And even in his purely intellectual capacity, the most characteristic touches are those of a mind which has checked itself half way, in order to note the course of an impulse, and record its peculiarity. "I would avoid," he says, in the course of an unhealthy list of regulations as to his inward self-government,"I would avoid the diffuseness which characterises anger." The deliberate respect which he entertained, however, for this conscious self-government, and which induced him to denounce, most wisely, those "religious revivals" which "overwhelm the mind with foreign influences, and strip it of all self-direction," led him into a self-scrutinising habit of mind that never did any man any good.
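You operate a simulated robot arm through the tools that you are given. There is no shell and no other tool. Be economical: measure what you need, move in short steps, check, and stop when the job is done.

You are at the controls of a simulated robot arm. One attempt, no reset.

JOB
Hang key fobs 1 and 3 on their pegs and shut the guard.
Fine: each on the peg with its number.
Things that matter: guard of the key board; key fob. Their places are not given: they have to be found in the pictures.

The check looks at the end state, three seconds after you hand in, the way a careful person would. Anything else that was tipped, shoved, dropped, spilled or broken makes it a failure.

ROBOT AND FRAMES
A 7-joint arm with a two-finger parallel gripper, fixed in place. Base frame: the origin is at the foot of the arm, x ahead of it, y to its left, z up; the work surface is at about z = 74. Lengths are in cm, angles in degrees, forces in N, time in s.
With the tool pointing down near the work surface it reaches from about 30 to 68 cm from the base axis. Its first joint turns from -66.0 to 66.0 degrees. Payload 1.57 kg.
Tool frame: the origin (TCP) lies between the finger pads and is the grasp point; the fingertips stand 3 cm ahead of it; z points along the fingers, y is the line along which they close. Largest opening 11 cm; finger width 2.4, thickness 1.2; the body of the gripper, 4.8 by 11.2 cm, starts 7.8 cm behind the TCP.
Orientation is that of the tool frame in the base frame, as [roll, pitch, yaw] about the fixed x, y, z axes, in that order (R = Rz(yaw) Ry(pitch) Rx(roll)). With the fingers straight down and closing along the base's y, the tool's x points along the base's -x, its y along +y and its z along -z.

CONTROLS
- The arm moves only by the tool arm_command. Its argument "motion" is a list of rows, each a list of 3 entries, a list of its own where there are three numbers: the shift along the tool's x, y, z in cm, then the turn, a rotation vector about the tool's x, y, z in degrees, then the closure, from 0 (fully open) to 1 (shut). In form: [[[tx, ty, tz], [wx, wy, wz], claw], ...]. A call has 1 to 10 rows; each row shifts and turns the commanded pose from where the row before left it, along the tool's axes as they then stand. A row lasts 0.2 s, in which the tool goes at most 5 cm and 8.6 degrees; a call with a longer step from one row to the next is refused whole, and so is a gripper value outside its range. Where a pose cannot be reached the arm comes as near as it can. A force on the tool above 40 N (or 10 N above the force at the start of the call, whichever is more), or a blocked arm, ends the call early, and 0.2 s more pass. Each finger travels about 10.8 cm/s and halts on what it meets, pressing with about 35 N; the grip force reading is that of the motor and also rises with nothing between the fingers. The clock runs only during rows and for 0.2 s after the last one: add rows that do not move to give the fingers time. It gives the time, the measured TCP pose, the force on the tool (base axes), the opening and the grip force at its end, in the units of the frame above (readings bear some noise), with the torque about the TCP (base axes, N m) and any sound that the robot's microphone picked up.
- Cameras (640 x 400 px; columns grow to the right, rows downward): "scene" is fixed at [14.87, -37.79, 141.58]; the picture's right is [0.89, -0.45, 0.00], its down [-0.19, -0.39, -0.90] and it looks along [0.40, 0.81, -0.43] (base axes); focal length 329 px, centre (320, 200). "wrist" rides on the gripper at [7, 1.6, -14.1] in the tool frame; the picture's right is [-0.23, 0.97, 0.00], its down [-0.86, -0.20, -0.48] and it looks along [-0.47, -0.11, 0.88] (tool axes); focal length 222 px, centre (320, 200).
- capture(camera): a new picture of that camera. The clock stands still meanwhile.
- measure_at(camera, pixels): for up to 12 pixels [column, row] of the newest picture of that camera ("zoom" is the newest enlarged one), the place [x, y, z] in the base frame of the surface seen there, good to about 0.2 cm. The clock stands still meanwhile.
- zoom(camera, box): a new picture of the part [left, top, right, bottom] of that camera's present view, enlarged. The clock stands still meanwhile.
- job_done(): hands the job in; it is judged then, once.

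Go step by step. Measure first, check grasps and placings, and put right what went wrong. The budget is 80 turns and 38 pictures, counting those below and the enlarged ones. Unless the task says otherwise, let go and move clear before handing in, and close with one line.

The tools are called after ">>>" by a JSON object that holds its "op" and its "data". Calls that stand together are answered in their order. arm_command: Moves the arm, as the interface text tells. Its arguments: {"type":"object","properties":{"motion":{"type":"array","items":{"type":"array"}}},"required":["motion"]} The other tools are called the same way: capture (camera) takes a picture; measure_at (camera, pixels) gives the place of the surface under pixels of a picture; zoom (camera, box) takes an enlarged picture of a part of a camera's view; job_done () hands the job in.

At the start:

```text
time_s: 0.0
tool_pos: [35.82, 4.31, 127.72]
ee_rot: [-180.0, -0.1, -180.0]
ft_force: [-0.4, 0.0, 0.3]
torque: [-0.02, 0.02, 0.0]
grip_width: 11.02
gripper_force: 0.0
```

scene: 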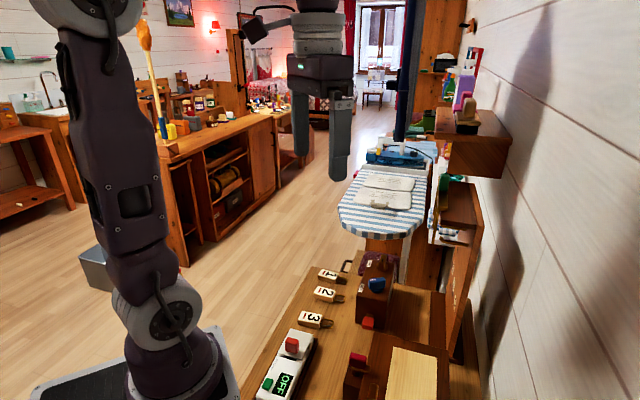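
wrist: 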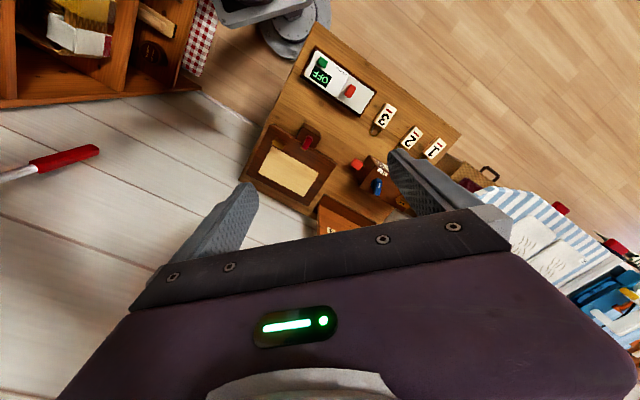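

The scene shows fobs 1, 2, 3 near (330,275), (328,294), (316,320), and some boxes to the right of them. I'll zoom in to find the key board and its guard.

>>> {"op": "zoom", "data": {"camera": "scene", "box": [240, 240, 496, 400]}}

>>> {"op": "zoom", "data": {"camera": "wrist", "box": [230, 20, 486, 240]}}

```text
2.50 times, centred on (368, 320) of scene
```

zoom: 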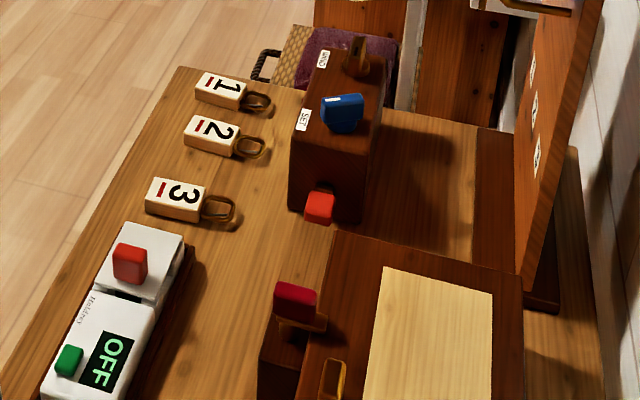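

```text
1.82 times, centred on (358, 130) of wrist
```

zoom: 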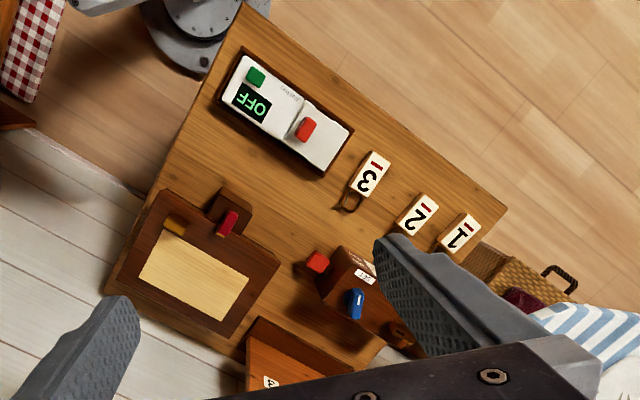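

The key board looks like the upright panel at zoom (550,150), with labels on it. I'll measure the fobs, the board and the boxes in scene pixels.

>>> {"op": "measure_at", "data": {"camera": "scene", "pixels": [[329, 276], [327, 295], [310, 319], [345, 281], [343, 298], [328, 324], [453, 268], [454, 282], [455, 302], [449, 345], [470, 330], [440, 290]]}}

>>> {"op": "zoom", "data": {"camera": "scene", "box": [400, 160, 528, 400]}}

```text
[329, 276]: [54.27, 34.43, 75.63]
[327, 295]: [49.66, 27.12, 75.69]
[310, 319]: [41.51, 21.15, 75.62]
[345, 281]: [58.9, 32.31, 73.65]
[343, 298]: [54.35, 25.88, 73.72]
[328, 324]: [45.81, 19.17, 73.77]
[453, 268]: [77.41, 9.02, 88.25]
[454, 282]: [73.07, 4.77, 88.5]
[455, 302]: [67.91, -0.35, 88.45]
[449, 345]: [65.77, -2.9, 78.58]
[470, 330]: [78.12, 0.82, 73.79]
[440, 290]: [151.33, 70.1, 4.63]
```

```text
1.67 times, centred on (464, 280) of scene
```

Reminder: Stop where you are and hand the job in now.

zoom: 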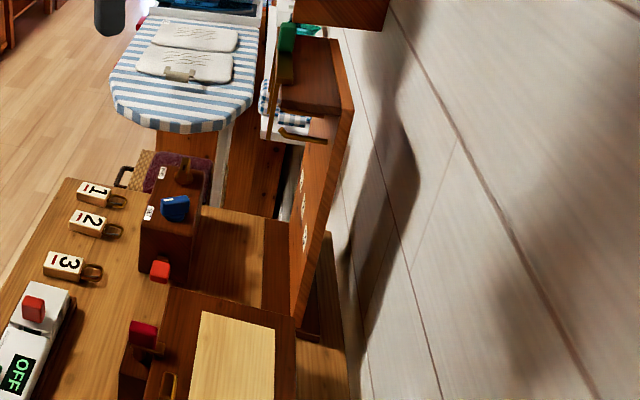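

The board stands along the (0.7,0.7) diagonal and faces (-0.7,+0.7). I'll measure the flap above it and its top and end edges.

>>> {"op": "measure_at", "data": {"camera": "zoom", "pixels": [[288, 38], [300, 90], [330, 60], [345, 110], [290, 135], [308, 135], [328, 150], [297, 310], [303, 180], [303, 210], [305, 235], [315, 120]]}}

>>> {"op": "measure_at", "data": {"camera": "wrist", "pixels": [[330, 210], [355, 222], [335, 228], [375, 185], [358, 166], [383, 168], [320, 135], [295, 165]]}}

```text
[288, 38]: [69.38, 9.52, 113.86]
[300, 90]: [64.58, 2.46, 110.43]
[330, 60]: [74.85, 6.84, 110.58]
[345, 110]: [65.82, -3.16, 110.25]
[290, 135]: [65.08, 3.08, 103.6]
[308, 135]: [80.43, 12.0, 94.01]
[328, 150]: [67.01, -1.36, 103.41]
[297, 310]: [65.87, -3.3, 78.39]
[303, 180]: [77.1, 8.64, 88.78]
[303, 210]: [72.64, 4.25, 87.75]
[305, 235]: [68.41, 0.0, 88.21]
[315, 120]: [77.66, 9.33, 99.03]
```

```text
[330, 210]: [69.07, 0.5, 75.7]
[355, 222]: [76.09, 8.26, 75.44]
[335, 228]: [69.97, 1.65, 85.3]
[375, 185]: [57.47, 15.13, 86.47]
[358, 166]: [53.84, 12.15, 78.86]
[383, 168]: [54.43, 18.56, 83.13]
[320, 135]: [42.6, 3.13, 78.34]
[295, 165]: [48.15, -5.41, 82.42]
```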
Like many other theologians, he had, at least in early years, no faith that God could show him his sins unless he went through the most worrying catechetical process to find them

He tried every test that spiritual chemistry could suggest to discover traces of sin. "Have my thoughts this day been governed, my attention concentrated? what have I learned? what has constituted my chief pleasure? have I been humble? have I had peace?" &c.; painfully showing that he did not then believe that the "word of God was quick and powerful as any two-edged sword, piercing even to the dividing asunder of soul and spirit." He did not wait for the secret uneasiness that is the work of God; but thought that, even "if our hearts condemn us not," conscience might be cross-examined till she gave up her secret. Channing was too little of a quietist. He writes at times as if he thought that "every word that proceedeth out of the mouth of God" was wrung forth by human will. "Force of moral purpose," he says, "makes us happy. There is an exhilaration, a hope, a joy, springing up within us when we will with power what we see to be good, when we are conscious of treading under foot the low principles and interests which would part us from God and duty." Is not this rather the imaginative will of the ideal conflict, the joyous will of the poet conceiving vanquished Satans, than of the practical man sorrowfully beating them? Generally speaking, the Mephistopheles is not very skil

ful and formidable whom it is an "exhilarating" process to beat. Perhaps the less splash and effort the will makes in these conflicts, the more it does. If it declines to entertain evil, it has done its work; the good that enters and occupies instead is not its own.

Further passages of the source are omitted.